Commitments & nullifiers

The two hashes that make shielded value work — one to create a note, one to spend it exactly once.

Two Poseidon hashes carry the whole spend model. A commitment registers a note without revealing it. A nullifier spends that note exactly once, without revealing which note it was. The asymmetry between them is what keeps Hestia both unforgeable and unlinkable.

Commitments

A commitment is a binding, hiding hash of a note's five fields:

ts
commitment = poseidon([value, token, owner, label, randomness])
  • Binding — you cannot find a different note that produces the same commitment, so a leaf in the tree pins down exactly one note.
  • Hiding — because randomness is a fresh field element, the commitment reveals nothing about value, token, or owner.

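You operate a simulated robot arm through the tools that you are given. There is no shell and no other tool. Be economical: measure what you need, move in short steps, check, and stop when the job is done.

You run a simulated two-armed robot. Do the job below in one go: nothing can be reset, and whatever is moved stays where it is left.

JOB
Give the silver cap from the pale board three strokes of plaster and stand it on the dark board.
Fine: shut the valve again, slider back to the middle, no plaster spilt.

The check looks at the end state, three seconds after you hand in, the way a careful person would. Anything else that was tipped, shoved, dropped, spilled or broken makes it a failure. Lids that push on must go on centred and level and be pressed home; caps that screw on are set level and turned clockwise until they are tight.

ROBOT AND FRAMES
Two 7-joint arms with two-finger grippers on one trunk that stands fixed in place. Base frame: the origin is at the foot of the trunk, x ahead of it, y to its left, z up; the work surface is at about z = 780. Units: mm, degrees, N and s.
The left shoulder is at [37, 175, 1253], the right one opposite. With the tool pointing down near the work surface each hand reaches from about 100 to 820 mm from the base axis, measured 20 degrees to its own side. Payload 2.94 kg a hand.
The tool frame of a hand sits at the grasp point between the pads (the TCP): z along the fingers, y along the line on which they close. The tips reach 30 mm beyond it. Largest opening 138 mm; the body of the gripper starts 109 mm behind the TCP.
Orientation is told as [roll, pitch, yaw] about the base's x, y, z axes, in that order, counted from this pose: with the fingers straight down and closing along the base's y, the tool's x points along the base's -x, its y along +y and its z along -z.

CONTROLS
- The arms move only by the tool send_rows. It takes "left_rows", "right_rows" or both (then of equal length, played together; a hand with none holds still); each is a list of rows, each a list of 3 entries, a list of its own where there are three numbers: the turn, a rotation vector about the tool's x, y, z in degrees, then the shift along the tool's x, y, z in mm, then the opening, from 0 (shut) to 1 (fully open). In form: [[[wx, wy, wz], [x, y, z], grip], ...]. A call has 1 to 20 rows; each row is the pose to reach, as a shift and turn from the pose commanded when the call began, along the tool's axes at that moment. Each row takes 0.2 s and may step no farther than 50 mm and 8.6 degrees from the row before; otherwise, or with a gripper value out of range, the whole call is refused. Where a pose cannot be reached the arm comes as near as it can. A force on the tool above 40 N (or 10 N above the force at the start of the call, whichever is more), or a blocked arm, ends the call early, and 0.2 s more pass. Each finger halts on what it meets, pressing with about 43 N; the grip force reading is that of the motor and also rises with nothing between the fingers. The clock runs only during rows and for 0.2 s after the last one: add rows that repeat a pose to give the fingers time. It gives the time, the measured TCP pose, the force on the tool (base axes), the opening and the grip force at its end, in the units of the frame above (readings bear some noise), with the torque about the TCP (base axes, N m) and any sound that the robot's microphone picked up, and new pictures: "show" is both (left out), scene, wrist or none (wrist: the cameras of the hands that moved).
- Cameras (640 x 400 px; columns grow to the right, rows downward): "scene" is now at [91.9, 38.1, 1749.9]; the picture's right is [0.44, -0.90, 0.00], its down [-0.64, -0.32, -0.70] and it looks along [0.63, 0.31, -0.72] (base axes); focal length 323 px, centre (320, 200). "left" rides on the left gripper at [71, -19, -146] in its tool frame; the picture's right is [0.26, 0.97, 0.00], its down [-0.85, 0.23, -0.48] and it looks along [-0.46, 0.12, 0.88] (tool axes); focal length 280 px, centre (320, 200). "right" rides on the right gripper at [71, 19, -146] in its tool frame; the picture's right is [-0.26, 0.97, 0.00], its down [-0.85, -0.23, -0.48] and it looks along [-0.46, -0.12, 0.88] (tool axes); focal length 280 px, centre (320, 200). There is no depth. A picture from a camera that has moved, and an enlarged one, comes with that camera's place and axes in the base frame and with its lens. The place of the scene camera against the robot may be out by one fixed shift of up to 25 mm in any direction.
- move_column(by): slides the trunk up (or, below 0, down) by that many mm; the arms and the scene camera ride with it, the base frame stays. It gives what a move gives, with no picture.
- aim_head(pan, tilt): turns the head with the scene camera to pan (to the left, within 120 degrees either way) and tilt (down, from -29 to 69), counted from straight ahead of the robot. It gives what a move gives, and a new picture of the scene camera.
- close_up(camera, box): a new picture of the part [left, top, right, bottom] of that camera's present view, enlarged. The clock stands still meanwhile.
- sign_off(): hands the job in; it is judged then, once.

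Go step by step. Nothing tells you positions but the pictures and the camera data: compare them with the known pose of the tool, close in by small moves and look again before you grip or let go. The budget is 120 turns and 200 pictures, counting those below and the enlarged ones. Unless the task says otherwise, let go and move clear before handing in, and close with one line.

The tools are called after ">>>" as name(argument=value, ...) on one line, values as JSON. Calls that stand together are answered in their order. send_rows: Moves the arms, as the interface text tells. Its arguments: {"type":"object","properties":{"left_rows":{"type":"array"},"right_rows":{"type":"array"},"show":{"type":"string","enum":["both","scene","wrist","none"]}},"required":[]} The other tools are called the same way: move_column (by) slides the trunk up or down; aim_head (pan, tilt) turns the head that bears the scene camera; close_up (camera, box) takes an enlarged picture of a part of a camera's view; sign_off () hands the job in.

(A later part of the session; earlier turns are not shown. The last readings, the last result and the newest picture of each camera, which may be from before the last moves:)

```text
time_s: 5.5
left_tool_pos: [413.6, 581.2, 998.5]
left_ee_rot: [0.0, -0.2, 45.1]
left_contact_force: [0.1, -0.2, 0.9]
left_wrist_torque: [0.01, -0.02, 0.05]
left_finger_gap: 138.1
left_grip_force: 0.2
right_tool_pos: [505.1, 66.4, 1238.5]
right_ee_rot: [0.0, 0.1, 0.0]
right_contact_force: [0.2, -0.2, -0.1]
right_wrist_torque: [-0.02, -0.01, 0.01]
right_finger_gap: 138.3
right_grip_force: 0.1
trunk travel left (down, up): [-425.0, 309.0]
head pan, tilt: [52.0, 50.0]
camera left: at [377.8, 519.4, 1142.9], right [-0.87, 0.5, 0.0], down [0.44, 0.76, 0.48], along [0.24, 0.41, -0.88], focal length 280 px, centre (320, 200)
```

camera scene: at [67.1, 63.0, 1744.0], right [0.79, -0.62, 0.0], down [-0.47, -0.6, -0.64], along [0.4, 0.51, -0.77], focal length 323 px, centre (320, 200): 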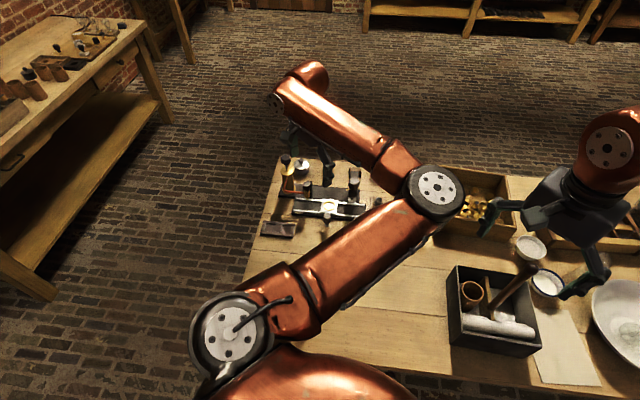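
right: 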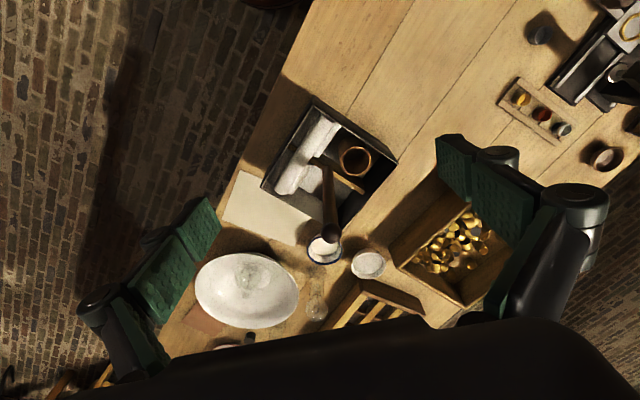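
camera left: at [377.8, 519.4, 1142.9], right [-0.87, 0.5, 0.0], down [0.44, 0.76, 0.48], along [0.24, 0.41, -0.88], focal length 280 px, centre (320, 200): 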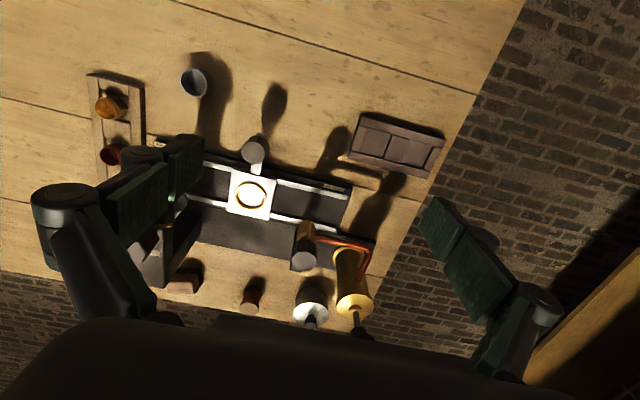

The field order is canonical and frozen (COMMITMENT_ARITY = 5). The circuit recomputes this hash inside the proof and the contract recomputes it on-chain, so all three — JS, circuit, and Solidity — agree to the bit. Computing one:

ts
import { commitment, newNote } from "@hestia/common";

const c = await commitment(newNote({ value: 5n, token: 0n, owner: SK, label }));

When you shield or receive, the commitment becomes a new leaf in the commitment tree.

Nullifiers

To spend a note you publish its nullifier:

ts
nullifier = poseidon([commitment, leafIndex, sk])

Three properties make this work (NULLIFIER_ARITY = 3):

  • It is deterministic — the same note always yields the same nullifier — so the pool can reject a second spend by checking a set membership.
  • It is unlinkable — it depends on the secret sk, so no observer can connect a published nullifier back to a specific commitment or owner.
  • It is unforgeable — only the holder of sk can produce the nullifier for a note whose owner is SK = poseidon([sk]), and the circuit proves that relationship.

Binding leafIndex into the nullifier ties the spend to the note's exact position in the tree, closing replay paths across re-inserted commitments.

The spend, end to end

text
create:  note ──poseidon(5)──► commitment ──► inserted as leaf #i
spend:   (commitment, i, sk) ──poseidon(3)──► nullifier ──► recorded as "spent"

When a transaction is verified on-chain, the pool:

  1. checks the proof's Merkle root is a recent, known tree root;
  2. checks each input nullifier is not already in the spent set, then inserts it;
  3. appends the two output commitments as new leaves; and
  4. stores the output ciphertexts for the recipients to discover.

Because step 2 reveals only nullifiers (not commitments) and step 3 adds fresh commitments with new randomness, an observer sees notes destroyed and notes created — but never which new note came from which old one.

Double-spend protection

A note can be nullified once. The second attempt produces the same nullifier, the contract finds it already in the set, and the transaction reverts. The SDK also tracks the local nullifier set so it never tries to spend a note it already spent — see coin selection.